Why has it skyrocketed to now surpass heart disease as number one?
Is it because people live longer and have to die of something? That's a factor, but not the prime reason as reflected by the jump in age-adjusted cancer being far above what could be expected from increased longevity. And it certainly doesn't explain the steep hike in childhood cancers. Is it lifestyle, diet and genetics, as we have often been told? They are factors, but not key reasons.
The cause of the cancer epidemic, as numerous studies have now documented, is largely environmental--the result of toxic substances in the water we drink, the food we eat, the consumer products we use, the air we breathe. (Some of the pollution is voluntarily caused--by smoking. But most is involuntary.)
As the President's Cancer Panel in May in a 240-page report titled "Reducing Environmental Cancer Risk: What We Can Do Now" declared: "The American people--even before they are born--are bombarded continually with myriad combinations of these dangerous exposures." It said: "With the growing body of evidence linking environmental exposures to cancer, the public is becoming increasingly aware of the unacceptable burden of cancer resulting from environmental and occupational exposures that could have been prevented through appropriate national action."
It pointed to chemicals and radiation as major causes of cancer and stated: "Cancer continues to shatter and steal the lives of Americans. Approximately 41 percent of Americans will be diagnosed with cancer at some point in their lives, and about 21 percent will die from the cancer. The incidence of some cancers, including some most common among children, is increasing"The burgeoning number and complexity of known or suspected environmental carcinogens compel us to act to protect public health."
The panel urged President Obama "most strongly to use the power of your office to remove the carcinogens and other toxins from our food, water, and air that needlessly increase health care costs, cripple our nation's productivity, and devastate American lives."
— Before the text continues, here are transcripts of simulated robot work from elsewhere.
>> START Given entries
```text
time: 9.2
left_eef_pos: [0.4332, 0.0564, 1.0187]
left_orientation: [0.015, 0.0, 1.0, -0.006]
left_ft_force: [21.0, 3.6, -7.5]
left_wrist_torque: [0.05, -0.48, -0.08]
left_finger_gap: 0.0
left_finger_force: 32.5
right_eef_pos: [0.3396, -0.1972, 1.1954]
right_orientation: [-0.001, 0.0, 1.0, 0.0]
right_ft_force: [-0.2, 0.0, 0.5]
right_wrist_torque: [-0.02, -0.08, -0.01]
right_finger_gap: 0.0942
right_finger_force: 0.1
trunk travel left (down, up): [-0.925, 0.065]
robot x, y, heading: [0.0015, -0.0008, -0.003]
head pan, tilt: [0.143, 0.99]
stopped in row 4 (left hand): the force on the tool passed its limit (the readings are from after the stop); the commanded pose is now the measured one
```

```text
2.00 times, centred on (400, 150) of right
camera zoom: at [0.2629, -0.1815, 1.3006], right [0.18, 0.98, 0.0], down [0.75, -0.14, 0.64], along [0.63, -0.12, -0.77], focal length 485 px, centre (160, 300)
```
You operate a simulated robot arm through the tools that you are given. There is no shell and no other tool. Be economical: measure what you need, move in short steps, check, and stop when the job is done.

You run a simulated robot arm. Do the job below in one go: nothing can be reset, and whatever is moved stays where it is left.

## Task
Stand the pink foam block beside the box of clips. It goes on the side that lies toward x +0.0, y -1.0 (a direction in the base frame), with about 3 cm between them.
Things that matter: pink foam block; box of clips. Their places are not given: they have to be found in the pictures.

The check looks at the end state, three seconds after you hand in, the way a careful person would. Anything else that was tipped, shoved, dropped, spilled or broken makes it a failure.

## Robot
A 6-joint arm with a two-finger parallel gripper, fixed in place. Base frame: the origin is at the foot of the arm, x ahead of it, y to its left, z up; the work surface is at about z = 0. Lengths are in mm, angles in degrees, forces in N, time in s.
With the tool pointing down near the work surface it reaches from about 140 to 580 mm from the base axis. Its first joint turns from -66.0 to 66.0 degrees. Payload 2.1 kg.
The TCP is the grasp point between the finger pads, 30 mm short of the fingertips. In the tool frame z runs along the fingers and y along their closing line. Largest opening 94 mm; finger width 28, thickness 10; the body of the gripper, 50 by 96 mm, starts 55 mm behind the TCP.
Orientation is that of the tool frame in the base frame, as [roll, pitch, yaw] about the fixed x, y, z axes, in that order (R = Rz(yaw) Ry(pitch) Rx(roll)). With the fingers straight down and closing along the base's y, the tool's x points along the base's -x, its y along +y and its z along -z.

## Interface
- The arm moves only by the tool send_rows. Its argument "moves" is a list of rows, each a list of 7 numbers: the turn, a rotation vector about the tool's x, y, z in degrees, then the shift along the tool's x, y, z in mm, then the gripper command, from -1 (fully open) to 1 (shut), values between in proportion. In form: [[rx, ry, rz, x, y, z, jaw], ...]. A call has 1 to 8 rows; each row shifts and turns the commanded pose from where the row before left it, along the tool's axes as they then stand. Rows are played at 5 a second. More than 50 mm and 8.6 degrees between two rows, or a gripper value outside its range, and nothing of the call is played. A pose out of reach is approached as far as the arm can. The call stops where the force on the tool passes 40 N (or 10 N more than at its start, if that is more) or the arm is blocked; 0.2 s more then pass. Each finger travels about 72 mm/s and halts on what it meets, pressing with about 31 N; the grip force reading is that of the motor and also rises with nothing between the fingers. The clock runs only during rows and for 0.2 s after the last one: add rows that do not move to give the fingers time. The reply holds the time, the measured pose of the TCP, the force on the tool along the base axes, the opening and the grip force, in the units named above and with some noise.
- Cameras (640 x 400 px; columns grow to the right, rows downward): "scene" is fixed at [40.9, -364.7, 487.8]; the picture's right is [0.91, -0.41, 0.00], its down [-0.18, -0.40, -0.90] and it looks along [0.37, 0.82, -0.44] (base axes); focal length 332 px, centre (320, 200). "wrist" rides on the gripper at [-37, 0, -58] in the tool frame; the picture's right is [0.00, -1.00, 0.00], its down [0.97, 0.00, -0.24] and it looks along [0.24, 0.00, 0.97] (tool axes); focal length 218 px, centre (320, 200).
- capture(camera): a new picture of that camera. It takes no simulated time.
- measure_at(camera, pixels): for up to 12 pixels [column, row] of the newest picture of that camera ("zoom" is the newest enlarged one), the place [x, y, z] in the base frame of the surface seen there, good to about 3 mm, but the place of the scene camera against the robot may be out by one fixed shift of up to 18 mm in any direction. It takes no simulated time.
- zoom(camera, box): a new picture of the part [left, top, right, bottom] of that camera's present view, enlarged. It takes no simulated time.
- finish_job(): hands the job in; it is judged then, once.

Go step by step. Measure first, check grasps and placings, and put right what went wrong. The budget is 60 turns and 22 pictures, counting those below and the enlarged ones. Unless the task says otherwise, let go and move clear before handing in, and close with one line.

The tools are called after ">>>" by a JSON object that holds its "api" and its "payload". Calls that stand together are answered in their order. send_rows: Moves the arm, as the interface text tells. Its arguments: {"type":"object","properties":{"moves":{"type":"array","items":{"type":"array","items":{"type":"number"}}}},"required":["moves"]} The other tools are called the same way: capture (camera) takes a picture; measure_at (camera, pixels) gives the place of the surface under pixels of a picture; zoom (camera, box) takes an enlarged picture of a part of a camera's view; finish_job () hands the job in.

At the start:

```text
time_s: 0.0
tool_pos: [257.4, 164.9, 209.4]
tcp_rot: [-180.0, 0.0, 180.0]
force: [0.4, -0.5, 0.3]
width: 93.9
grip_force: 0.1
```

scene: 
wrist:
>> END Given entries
In 1980, another presidential panel, the Presidential Toxic Substances Strategy Committee, came to the same conclusion. It declared:
"Of the hazards to human health arising from toxic substances, cancer is a leading cause
of concern. Cancer is the only major cause of death that has continued to rise since 1900.
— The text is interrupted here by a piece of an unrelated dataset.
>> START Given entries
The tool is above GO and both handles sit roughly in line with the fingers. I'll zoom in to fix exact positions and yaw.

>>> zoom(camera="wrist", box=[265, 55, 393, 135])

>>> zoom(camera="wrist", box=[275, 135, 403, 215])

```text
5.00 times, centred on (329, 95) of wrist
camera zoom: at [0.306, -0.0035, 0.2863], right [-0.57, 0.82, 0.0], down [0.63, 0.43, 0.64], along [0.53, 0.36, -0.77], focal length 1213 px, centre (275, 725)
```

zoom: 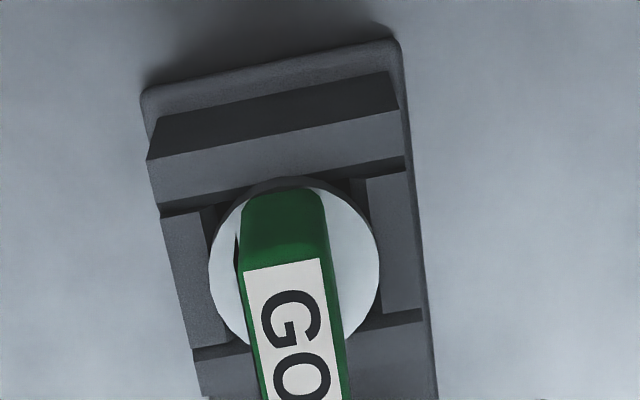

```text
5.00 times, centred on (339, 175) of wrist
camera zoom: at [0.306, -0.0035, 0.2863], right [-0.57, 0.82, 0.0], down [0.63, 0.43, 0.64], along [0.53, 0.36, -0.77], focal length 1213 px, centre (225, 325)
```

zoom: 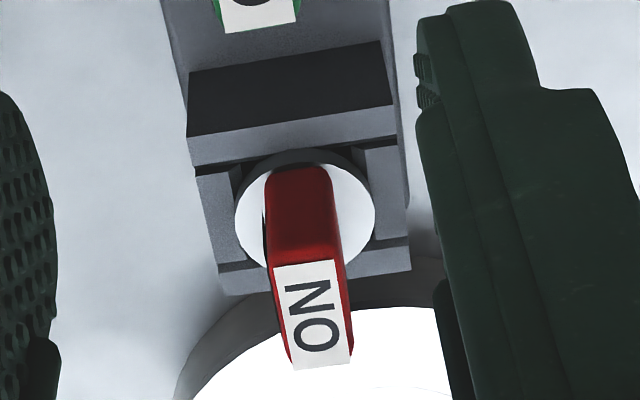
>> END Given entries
It is now second only to heart disease as a cause of death"Some of the increase in cancer
mortality since 1900 is a function of the greater average age of the U.S. population and
the medical progress made against infectious disease. But even after correcting for age,
both mortality (death) rates and incidence (new cases) of cancer are increasing. Many
now believe that environmental (nongenetic) factors--life style and work and
environmental exposures--are significant in the great majority of cancer cases seen."